YOUR INSTRUCTIONS
From the listing below, copy only the lines running from the line that contains "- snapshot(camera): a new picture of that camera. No" to the line that contains "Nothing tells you", both included. Each line that is not empty gets a number of its own, and empty lines are dropped.

═══ LISTED ENTRIES ═══

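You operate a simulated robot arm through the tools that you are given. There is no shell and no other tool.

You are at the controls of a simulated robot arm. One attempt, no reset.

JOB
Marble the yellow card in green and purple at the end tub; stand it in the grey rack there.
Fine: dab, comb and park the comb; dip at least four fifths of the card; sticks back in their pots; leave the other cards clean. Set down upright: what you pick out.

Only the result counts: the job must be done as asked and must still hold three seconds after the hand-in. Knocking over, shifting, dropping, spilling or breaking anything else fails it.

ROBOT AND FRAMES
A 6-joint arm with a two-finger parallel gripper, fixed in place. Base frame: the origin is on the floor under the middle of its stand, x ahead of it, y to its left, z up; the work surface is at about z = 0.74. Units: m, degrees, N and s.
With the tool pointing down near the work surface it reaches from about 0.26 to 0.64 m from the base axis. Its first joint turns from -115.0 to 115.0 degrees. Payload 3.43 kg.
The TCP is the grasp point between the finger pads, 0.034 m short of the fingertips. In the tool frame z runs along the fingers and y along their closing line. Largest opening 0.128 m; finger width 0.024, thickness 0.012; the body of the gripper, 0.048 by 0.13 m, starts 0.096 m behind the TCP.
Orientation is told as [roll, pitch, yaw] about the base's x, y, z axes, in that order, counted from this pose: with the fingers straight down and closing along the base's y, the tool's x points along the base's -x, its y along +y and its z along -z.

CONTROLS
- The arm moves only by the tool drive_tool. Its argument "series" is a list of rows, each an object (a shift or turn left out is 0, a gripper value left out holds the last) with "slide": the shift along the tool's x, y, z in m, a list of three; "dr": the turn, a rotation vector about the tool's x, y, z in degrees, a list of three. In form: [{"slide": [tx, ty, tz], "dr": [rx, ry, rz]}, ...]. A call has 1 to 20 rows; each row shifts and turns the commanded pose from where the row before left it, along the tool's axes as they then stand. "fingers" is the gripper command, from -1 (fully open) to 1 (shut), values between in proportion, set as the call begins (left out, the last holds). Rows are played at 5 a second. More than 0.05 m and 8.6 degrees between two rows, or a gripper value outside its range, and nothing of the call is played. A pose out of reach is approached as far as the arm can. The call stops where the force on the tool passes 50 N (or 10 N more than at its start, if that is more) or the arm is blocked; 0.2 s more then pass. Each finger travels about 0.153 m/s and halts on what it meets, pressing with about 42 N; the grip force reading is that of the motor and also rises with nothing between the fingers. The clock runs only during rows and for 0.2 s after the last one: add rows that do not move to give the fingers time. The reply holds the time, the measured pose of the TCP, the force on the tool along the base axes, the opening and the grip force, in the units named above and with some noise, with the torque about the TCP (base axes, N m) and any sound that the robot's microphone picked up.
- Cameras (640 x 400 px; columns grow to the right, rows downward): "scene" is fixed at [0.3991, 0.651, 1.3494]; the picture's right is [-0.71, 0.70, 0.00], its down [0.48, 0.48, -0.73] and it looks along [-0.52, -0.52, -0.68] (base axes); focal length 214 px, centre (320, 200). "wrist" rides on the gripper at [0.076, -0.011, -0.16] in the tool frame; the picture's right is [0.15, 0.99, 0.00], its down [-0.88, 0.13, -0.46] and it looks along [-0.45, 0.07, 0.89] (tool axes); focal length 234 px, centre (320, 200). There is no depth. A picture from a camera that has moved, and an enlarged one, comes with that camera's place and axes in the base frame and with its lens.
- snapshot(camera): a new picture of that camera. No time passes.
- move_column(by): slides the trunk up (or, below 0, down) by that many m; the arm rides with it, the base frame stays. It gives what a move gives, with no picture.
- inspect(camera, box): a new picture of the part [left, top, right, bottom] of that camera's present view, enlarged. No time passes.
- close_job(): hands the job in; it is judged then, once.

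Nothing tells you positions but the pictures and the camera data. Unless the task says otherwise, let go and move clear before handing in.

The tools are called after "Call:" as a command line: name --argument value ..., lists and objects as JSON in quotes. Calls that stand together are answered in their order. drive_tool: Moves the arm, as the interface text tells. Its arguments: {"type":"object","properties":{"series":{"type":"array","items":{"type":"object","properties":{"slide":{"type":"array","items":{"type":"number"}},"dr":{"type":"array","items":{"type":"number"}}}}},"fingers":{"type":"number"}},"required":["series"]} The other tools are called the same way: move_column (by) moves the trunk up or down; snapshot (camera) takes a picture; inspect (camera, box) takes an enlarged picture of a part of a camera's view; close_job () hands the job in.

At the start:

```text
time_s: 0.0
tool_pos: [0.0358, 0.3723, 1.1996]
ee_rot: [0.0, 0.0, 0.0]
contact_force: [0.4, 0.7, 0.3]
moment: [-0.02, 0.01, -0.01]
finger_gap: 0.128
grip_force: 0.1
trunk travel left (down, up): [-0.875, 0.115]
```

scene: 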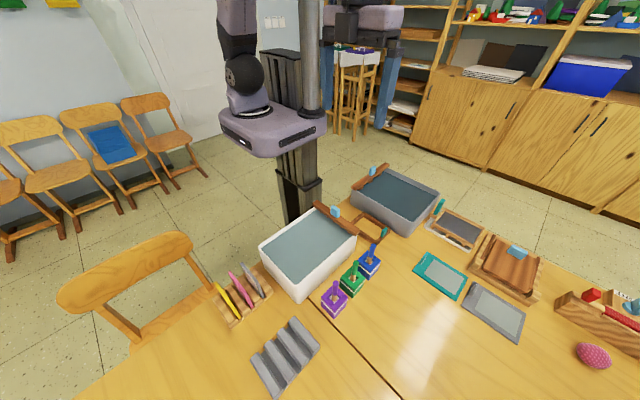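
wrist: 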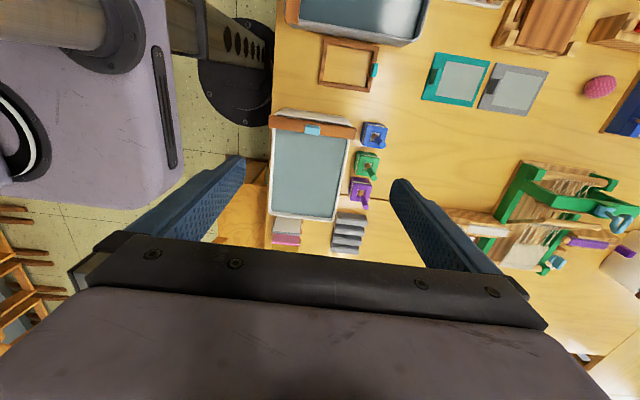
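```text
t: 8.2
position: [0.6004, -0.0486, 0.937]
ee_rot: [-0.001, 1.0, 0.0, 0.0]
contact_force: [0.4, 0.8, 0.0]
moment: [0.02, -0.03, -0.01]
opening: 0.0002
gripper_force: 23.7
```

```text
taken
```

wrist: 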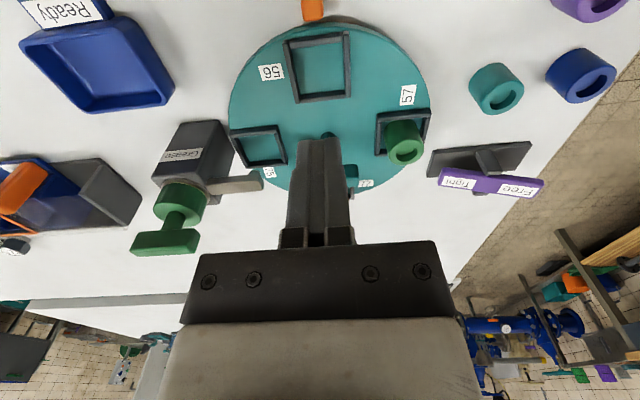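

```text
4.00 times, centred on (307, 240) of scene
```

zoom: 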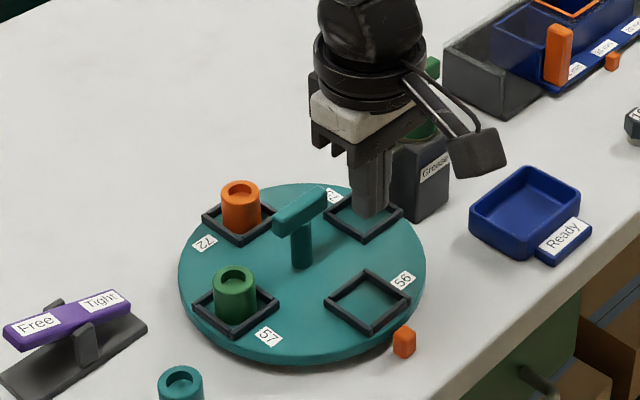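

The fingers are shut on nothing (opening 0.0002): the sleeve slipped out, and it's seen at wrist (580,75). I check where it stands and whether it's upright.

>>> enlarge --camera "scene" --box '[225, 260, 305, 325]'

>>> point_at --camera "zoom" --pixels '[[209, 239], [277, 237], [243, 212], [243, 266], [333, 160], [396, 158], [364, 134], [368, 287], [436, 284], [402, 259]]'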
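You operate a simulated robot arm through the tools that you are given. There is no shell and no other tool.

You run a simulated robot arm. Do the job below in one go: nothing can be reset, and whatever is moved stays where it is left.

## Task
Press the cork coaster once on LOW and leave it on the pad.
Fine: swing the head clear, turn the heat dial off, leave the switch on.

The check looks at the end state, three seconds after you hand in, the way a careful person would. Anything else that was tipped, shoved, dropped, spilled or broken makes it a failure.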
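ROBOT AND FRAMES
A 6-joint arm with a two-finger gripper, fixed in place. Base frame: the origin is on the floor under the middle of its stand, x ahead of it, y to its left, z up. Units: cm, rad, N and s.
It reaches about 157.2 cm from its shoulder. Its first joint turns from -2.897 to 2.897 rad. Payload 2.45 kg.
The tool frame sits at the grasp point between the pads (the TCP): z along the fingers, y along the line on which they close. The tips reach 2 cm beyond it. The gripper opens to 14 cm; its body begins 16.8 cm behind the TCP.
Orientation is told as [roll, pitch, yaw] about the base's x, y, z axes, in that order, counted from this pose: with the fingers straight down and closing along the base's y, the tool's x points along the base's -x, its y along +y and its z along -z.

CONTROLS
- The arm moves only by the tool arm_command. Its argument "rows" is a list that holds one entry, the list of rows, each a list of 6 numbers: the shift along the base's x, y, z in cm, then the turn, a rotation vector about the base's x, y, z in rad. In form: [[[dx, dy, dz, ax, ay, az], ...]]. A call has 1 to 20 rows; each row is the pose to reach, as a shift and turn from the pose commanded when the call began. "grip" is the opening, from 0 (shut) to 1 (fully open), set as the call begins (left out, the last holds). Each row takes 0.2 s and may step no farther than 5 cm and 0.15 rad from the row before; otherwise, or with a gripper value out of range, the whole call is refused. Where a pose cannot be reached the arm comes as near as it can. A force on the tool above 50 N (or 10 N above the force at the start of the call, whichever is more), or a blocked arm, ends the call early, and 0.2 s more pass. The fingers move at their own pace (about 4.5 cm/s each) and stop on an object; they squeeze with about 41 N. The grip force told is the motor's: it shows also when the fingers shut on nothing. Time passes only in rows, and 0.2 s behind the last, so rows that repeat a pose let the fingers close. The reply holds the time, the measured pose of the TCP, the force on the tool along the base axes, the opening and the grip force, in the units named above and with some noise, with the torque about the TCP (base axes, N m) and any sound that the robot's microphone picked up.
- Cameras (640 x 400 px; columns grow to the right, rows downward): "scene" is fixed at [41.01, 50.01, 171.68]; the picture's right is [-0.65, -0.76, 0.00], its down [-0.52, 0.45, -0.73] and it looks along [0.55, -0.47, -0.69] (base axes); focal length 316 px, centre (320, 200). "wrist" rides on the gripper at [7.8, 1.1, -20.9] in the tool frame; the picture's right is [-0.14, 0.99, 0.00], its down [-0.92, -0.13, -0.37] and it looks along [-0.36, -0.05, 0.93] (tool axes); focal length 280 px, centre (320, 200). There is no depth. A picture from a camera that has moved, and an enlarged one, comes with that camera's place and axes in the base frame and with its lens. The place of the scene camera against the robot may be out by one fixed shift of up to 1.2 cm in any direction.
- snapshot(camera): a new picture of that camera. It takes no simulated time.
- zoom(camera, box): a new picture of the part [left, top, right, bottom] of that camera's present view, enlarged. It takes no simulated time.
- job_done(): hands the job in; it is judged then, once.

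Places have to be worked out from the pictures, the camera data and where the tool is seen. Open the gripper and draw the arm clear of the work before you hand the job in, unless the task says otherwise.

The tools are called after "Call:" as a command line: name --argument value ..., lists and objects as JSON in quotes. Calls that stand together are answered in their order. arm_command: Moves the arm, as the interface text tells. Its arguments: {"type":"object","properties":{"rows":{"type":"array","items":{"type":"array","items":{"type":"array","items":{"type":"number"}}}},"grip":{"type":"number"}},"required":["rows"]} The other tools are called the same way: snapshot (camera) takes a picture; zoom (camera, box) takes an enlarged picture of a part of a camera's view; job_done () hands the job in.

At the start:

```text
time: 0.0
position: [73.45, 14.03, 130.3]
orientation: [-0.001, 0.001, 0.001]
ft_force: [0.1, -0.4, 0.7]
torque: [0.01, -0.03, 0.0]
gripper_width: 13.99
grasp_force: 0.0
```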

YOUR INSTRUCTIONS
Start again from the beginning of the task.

═══

ANSWER FOR THE TASK
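1. - snapshot(camera): a new picture of that camera. No time passes.
2. - move_column(by): slides the trunk up (or, below 0, down) by that many m; the arm rides with it, the base frame stays. It gives what a move gives, with no picture.
3. - inspect(camera, box): a new picture of the part [left, top, right, bottom] of that camera's present view, enlarged. No time passes.
4. - close_job(): hands the job in; it is judged then, once.
5. Nothing tells you positions but the pictures and the camera data. Unless the task says otherwise, let go and move clear before handing in.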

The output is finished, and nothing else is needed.